• [YOUR GOAL] Set down all of the data exactly as it appears. Use JSON: a list with one string for each line that is not empty.

##### SOURCE MATERIAL

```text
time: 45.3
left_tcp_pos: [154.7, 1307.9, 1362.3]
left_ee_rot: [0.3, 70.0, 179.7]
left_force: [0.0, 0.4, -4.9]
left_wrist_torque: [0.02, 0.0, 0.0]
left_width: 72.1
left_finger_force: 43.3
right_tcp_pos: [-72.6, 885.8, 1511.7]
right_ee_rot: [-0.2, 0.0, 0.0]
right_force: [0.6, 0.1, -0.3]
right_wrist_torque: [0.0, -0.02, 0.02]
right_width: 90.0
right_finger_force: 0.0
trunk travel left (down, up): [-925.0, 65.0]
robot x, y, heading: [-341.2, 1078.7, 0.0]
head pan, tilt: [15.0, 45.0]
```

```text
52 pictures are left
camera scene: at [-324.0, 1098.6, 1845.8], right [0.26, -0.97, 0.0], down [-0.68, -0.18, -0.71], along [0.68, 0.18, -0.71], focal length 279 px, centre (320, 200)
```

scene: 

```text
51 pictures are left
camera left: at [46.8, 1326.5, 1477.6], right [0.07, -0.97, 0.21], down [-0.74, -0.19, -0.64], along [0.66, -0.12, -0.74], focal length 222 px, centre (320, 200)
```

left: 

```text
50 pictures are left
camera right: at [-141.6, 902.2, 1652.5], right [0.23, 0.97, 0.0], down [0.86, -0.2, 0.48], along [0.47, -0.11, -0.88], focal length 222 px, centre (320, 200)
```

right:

##########

• [ANSWER]
[
  "```text",
  "time: 45.3",
  "left_tcp_pos: [154.7, 1307.9, 1362.3]",
  "left_ee_rot: [0.3, 70.0, 179.7]",
  "left_force: [0.0, 0.4, -4.9]",
  "left_wrist_torque: [0.02, 0.0, 0.0]",
  "left_width: 72.1",
  "left_finger_force: 43.3",
  "right_tcp_pos: [-72.6, 885.8, 1511.7]",
  "right_ee_rot: [-0.2, 0.0, 0.0]",
  "right_force: [0.6, 0.1, -0.3]",
  "right_wrist_torque: [0.0, -0.02, 0.02]",
  "right_width: 90.0",
  "right_finger_force: 0.0",
  "trunk travel left (down, up): [-925.0, 65.0]",
  "robot x, y, heading: [-341.2, 1078.7, 0.0]",
  "head pan, tilt: [15.0, 45.0]",
  "```",
  "```text",
  "52 pictures are left",
  "camera scene: at [-324.0, 1098.6, 1845.8], right [0.26, -0.97, 0.0], down [-0.68, -0.18, -0.71], along [0.68, 0.18, -0.71], focal length 279 px, centre (320, 200)",
  "```",
  "scene: ",
  "```text",
  "51 pictures are left",
  "camera left: at [46.8, 1326.5, 1477.6], right [0.07, -0.97, 0.21], down [-0.74, -0.19, -0.64], along [0.66, -0.12, -0.74], focal length 222 px, centre (320, 200)",
  "```",
  "left: ",
  "```text",
  "50 pictures are left",
  "camera right: at [-141.6, 902.2, 1652.5], right [0.23, 0.97, 0.0], down [0.86, -0.2, 0.48], along [0.47, -0.11, -0.88], focal length 222 px, centre (320, 200)",
  "```",
  "right:"
]